The case for buying stock in the German industrial giant is based on two pillars. First is its hefty dividend -- current yield is around 3.6%. Second is that the diversification in its mix of businesses should ensure its earnings and dividend can grow throughout the economic cycle.

Let's take a look at these factors in the context of the latest first-quarter earnings report from Siemens (OTC:SIEGY).

Dividend outlook

On the first marker, there was slightly disappointing news. Siemens plans to pay out 40% to 60% of its net income in dividends, and here the news was mixed. In this article, I will refer to Siemens' numbers in euros, but holders of the ADR will trade the stock (and receive dividends) in U.S. dollars.

A post it note with the word "dividends" written on it

Siemens pays dividends in U.S. dollars, too. Image source: Getty Images.

While the company maintained its full-year 2020 EPS guidance for 6.30 euros to 7.00 euros, implying growth of 3.7% at the midpoint from 6.41 euros in 2019, the disappointing earnings in the first quarter mean it's going to be difficult for Siemens to hit the high end of its EPS guidance range now.

Based on the midpoint of Siemens' guidance, meaning 6.65 euros, paying 60% of it would mean a dividend of 3.99 euros compared to the recent dividend of 3.9 euros -- implying a yield close to 3.7% at the current price. It's still attractive for divided-seeking investors, but Siemens doesn't need any more earnings disappointments.

Sustainable earnings?

The recent earnings report was unusual.

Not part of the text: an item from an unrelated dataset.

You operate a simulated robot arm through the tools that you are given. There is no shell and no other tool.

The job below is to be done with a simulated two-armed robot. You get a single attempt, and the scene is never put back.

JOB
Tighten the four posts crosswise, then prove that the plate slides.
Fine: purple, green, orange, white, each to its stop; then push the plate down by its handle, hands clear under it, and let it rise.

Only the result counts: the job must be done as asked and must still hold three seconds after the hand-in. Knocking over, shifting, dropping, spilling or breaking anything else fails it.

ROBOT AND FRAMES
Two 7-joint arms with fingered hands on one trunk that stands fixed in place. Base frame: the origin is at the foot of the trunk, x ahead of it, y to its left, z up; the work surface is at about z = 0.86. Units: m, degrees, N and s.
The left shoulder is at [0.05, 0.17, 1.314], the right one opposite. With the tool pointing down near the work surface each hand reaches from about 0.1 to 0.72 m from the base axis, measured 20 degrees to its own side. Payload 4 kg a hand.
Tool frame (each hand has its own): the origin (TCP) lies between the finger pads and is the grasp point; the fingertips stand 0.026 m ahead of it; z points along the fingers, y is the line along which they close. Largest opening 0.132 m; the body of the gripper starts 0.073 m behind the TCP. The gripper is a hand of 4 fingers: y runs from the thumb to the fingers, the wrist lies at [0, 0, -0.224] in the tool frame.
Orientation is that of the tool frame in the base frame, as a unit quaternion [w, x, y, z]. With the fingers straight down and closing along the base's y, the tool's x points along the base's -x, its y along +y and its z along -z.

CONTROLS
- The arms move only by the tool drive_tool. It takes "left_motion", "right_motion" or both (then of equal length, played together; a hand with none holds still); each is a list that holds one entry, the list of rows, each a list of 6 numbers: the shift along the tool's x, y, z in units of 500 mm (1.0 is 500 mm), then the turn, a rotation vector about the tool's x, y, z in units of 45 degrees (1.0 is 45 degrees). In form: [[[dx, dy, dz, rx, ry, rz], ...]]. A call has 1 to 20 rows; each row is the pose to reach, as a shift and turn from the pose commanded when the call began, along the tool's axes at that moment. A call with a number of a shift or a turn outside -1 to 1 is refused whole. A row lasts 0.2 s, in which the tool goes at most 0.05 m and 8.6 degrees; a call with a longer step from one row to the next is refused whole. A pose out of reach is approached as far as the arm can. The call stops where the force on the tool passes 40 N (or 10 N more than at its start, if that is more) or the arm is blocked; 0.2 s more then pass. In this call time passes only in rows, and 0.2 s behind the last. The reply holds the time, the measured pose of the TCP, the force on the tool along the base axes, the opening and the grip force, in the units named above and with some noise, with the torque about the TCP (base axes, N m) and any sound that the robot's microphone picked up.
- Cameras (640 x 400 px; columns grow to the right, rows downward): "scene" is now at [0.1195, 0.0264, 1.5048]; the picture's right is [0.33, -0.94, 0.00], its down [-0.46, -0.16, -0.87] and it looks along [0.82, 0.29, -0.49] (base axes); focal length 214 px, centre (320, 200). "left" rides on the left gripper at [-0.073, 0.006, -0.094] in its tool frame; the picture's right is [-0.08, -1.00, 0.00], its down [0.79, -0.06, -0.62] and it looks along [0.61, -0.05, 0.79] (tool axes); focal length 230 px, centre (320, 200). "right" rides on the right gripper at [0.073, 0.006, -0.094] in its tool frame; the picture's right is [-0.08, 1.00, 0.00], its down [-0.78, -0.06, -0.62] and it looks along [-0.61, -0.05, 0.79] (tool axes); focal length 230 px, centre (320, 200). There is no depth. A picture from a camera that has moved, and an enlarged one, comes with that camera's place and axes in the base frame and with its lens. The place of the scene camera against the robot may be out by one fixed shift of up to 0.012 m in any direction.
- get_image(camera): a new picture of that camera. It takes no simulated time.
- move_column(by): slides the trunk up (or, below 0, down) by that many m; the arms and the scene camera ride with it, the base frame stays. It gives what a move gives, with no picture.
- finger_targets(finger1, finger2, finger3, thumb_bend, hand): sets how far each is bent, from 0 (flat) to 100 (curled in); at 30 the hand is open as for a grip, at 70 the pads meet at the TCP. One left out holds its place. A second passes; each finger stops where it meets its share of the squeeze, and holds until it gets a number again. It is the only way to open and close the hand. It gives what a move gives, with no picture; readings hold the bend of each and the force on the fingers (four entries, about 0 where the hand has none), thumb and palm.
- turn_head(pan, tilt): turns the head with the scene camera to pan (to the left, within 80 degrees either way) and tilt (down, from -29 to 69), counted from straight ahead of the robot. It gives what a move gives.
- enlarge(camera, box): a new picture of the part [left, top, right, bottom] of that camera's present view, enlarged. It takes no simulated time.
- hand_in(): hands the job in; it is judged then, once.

Instead of its normal business producing lackluster results, it was the listed companies of which Siemens remains a majority shareholder, namely Siemens Healthineers (OTC:SMMNY) and Siemens Gamesa Renewable Energy (OTC:GCTAF) or SGRE, that disappointed. 

In addition, during the earnings call, CFO Ralf Thomas said he was disappointed in the gas and power segment margin of just 1.4% in the quarter due to a "a less favorable revenue mix and additional expenses for the ramp up of the stand-alone set up of Siemens Energy." As a reminder, Siemens plans to add its existing 59% stake in SGRE and another 8.1% stake in SGRE to be purchased from Iberdrola, to its gas and power, and then spin it off with Siemens retaining a minority stake.

Speaking on the earnings call, Siemens CEO Joe Kaeser said he was "looking forward to a significant improvement, in particular, in the imaging business in the second quarter" for Siemens Healthineers. SGRE lowered its full-year earnings before interest and taxes, or EBIT, margin guidance to 4.5% to 6% from a previous estimate of 5.5% to 7%, citing delays on onshore projects caused by bad weather.

Segment/Listed Company

EBITA

Growth (YOY)

EBITA Margin

Full-Year Target

Digital Industries

541 million euros

(32)%

17.4%

17%-23%

Smart Infrastructure

281 million euros

33%

8.8%

10%-15%

Gas and Power

62 million euros

(63)%

1.7%

8%-12%

Mobility

219 million euros

(7)%

10%

9%-12%

Siemens Healthineers*

492 million euros

(8)%

14.20%

17%-21%

Siemens Gamesa Renewable Energy**

(165) million euros

n/a

-7.90%

7%-11%

Data source: Siemens. *Publicly listed company of which Siemens owns 85% of shares. **Publicly listed company of which Siemens owns 59% of shares. EBITA = earnings before interest, tax, and amortization. YOY = year over year.

Earnings outlook

Digging into the details, it's noticeable that Siemens' rival, General Electric (NYSE:GE), has also seen pricing pressure in its renewable energy business, and the segment's profit margin turned negative in 2019. Similarly, GE Healthcare has also seen sluggish growth in its healthcare systems sales, notably in imaging. Both of these things suggest Siemens Healthineers and SGRE may not find it so easy to recover lost ground in 2020.

However, the outlook for Siemens' digital industries (automation and industrial software) is pretty consistent with previous expectations, with Kaeser noting that he continued to "expect the trough in our most relevant short cycle verticals not before mid calendar year 2020."

Moreover, GE has been signaling that its gas turbine end markets are showing signs of stabilization. That's good news for Siemens, but the segment needs to improve margin performance in the coming quarters.

Is Siemens a buy?

All told, Siemens is still a good-looking investment for dividend-seeking investors, but if there are any more disappointments in earnings, analysts will be scrambling to lower earnings forecasts. Siemens Healthineers and SGRE both need to improve margin performance -- not easy in a difficult market -- but there might be some upside potential in digital industries as well as gas and power in 2020 given some global economic improvement.